▶ **DATA SECTION**:
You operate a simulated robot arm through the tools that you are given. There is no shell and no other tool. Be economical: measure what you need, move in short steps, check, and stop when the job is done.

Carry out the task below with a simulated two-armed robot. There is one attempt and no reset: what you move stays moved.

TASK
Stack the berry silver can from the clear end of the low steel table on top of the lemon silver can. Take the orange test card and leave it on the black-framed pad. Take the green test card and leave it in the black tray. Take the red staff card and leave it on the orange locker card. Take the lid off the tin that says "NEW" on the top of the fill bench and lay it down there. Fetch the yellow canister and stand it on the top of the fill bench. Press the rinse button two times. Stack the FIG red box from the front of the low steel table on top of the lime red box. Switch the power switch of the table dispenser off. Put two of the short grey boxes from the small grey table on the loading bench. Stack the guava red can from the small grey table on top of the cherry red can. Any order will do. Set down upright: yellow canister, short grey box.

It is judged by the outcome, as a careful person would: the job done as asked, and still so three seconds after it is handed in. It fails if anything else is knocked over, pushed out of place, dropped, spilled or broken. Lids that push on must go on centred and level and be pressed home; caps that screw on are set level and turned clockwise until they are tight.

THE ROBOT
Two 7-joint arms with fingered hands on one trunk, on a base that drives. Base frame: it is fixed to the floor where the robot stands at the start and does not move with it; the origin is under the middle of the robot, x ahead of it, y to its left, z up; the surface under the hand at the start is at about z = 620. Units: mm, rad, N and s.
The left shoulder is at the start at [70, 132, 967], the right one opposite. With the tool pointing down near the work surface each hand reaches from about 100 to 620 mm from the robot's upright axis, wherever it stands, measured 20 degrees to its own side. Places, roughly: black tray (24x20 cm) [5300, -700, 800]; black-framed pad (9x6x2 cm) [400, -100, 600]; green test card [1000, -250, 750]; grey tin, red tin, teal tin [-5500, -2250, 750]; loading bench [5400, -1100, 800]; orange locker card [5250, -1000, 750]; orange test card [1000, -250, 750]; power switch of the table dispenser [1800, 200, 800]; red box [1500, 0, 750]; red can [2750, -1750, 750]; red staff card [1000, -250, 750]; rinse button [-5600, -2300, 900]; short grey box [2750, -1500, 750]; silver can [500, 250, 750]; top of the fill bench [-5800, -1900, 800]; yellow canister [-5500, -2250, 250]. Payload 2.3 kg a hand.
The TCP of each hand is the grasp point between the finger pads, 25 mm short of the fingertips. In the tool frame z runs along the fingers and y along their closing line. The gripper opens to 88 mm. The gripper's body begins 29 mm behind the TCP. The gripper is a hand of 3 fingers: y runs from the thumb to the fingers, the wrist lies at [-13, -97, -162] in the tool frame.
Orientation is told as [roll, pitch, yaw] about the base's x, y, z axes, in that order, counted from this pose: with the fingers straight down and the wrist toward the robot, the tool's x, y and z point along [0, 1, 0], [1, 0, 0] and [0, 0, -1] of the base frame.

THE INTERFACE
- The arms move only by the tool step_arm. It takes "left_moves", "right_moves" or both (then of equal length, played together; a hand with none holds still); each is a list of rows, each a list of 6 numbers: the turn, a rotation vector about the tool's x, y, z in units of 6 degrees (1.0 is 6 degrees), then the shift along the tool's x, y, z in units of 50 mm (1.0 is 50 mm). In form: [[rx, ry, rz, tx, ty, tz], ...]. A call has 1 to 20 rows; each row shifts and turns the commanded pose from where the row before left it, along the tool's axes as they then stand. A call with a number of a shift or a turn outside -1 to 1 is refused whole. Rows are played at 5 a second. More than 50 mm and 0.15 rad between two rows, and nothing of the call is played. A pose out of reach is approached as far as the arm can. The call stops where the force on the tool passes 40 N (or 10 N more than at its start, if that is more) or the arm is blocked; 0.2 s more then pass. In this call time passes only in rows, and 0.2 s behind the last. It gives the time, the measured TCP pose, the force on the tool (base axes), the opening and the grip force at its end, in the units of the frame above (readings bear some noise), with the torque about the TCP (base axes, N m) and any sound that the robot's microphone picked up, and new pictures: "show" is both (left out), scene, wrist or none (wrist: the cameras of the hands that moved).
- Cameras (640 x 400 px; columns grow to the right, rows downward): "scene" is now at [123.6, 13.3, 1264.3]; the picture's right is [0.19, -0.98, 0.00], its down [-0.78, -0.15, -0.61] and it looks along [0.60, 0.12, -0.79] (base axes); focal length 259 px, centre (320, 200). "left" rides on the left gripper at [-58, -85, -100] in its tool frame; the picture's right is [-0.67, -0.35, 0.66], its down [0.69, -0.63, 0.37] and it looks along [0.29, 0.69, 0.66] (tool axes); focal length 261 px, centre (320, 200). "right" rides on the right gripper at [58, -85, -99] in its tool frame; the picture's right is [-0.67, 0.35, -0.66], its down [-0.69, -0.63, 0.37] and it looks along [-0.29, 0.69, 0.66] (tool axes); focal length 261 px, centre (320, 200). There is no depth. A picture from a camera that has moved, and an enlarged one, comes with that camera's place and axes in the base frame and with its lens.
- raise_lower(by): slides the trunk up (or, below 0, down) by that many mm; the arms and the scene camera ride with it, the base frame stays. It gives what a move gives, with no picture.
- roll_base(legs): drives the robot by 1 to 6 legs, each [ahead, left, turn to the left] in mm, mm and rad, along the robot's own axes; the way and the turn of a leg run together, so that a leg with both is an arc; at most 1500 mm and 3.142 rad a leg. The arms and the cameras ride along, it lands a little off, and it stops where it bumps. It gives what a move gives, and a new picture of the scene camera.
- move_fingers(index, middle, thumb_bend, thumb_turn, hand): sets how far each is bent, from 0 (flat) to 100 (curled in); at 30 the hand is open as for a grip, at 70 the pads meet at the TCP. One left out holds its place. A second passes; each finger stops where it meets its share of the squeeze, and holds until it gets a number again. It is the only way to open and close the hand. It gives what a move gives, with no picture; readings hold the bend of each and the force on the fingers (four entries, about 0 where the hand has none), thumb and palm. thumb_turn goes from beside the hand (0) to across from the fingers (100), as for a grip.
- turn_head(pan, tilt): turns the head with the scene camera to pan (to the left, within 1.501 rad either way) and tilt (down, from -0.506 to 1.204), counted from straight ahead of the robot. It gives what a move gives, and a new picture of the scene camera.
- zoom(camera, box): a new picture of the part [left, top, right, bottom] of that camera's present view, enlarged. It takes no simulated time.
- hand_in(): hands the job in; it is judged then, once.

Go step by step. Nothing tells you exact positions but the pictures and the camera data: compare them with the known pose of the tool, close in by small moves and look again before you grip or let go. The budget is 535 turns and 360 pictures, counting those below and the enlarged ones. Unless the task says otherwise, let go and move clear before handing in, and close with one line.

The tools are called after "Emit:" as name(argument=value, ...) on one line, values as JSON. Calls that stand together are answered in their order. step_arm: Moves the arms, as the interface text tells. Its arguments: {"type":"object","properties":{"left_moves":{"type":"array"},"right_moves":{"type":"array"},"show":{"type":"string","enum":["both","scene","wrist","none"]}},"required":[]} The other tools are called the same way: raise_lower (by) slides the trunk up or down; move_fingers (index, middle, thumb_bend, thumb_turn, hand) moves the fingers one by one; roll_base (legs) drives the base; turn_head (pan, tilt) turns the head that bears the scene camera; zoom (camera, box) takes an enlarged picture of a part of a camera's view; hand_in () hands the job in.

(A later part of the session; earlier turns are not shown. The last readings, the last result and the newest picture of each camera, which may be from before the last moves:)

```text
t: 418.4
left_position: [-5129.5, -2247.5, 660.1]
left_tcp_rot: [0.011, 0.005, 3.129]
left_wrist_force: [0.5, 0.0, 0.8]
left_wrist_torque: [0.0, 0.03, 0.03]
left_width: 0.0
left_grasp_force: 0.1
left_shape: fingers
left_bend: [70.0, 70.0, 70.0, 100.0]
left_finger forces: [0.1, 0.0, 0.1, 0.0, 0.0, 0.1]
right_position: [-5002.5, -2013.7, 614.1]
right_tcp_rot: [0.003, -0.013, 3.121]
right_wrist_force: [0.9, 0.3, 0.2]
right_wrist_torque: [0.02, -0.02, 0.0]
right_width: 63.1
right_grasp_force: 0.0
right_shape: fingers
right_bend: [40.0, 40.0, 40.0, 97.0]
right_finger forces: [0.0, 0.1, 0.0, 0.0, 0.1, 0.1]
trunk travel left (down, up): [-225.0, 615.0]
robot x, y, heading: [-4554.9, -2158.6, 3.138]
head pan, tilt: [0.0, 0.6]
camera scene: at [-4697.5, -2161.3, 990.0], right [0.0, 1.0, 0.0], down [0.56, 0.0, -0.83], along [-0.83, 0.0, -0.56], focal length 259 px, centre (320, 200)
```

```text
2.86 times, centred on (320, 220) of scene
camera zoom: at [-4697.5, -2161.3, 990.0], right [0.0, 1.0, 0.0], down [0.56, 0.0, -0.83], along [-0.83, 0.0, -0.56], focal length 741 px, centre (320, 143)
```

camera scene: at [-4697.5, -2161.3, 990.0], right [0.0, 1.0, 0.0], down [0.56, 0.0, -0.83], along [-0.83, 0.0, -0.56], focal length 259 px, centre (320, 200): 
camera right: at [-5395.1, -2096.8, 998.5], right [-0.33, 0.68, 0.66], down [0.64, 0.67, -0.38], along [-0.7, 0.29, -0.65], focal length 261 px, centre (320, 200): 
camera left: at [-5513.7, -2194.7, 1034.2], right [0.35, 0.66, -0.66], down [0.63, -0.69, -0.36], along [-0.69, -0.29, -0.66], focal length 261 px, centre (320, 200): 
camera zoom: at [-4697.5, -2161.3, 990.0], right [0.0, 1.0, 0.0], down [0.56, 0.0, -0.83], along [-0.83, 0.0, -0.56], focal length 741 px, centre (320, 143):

▶ **TEXT SECTION**:
En 540, Solomon conduit son armée contre les Maures de l'Aurès. Initialement, les Maures attaquent et encerclent l'avant-garde Byzantine dans son camp de Bagai mais Solomon et l'armée principale viennent à son secours. Les Maures doivent abandonner l'attaque et se retirer à Babosis, sur les contreforts de l'Aurès où ils établissent leur campement. Solomon les attaque et les vainc. Les survivants fuient vers le sud et les Aurès ou à l'ouest en direction de la Mauritanie.
Toutefois, leur chef Iaudas trouve refuge dans le forteresse de Zerboule. Solomon et ses hommes pillent les plaines fertiles autour de Thamugad, rassemblant les riches récoltes pour eux-mêmes avant de se diriger vers Zerboule.
Une fois arrivés, ils s'aperçoivent que Iaudas s'est enfui vers la forteresse isolée de Toumar. Les Byzantins marchent vers ce lieu pour l'encercler. Le siège s'avère difficile en raison du terrain aride et en particulier du manque d'eau. Tandis que Solomon s'interroge sur la meilleure manière d'assaillir la forteresse inaccessible, une petite escarmouche entre les deux armées se transforme en véritable bataille confuse au fur et à mesure que de plus en plus de soldats s'y joignent.

Les Byzantins en sortent victorieux tandis que les Maures fuient cette zone. Peu après, les Byzantins s'emparent du fort dit du « roc de Germanianus » où Iaudas a envoyé ses femmes et son trésor. Cette victoire permet à Solomon de prendre le contrôle des Aurès où il construit plusieurs forteresses. Grâce à la pacification de ce territoire, le contrôle Byzantin devient effectif et s'étend aux provinces de Numidie et de Maurétanie Sitifienne.
Grâce à la prise du trésor de Iaudas, Solomon étend son programme de fortifications dans ces deux provinces. Près de 2 douzaines d'inscriptions rendent compte de l'activité constructrice dans la région. La rébellion Maure semble vaincue pour de bon et les chroniqueurs contemporains sont unanimes à dire que les années à venir seront celles d'une ère dorée de paix et de prospérité.

▶ **EXERCISE TASKS**:
[a] Please copy out the portion of the text section from "Les Byzantins en" to "et de prospérité." without changes.
[b] Within the material above, extract exactly the lines that start at the line containing "- hand_in(): hands" and stop after the line containing "Go step by step.", and only those. Format them as a two-column Markdown table, Nr for the number and Value for the line, without blank lines.

▶ **TASK-BY-TASK RESULTS**:
[a]
Les Byzantins en sortent victorieux tandis que les Maures fuient cette zone. Peu après, les Byzantins s'emparent du fort dit du « roc de Germanianus » où Iaudas a envoyé ses femmes et son trésor. Cette victoire permet à Solomon de prendre le contrôle des Aurès où il construit plusieurs forteresses. Grâce à la pacification de ce territoire, le contrôle Byzantin devient effectif et s'étend aux provinces de Numidie et de Maurétanie Sitifienne.
Grâce à la prise du trésor de Iaudas, Solomon étend son programme de fortifications dans ces deux provinces. Près de 2 douzaines d'inscriptions rendent compte de l'activité constructrice dans la région. La rébellion Maure semble vaincue pour de bon et les chroniqueurs contemporains sont unanimes à dire que les années à venir seront celles d'une ère dorée de paix et de prospérité.

[b]
| Nr | Value |
|---|---|
| 1 | - hand_in(): hands the job in; it is judged then, once. |
| 2 | Go step by step. Nothing tells you exact positions but the pictures and the camera data: compare them with the known pose of the tool, close in by small moves and look again before you grip or let go. The budget is 535 turns and 360 pictures, counting those below and the enlarged ones. Unless the task says otherwise, let go and move clear before handing in, and close with one line. |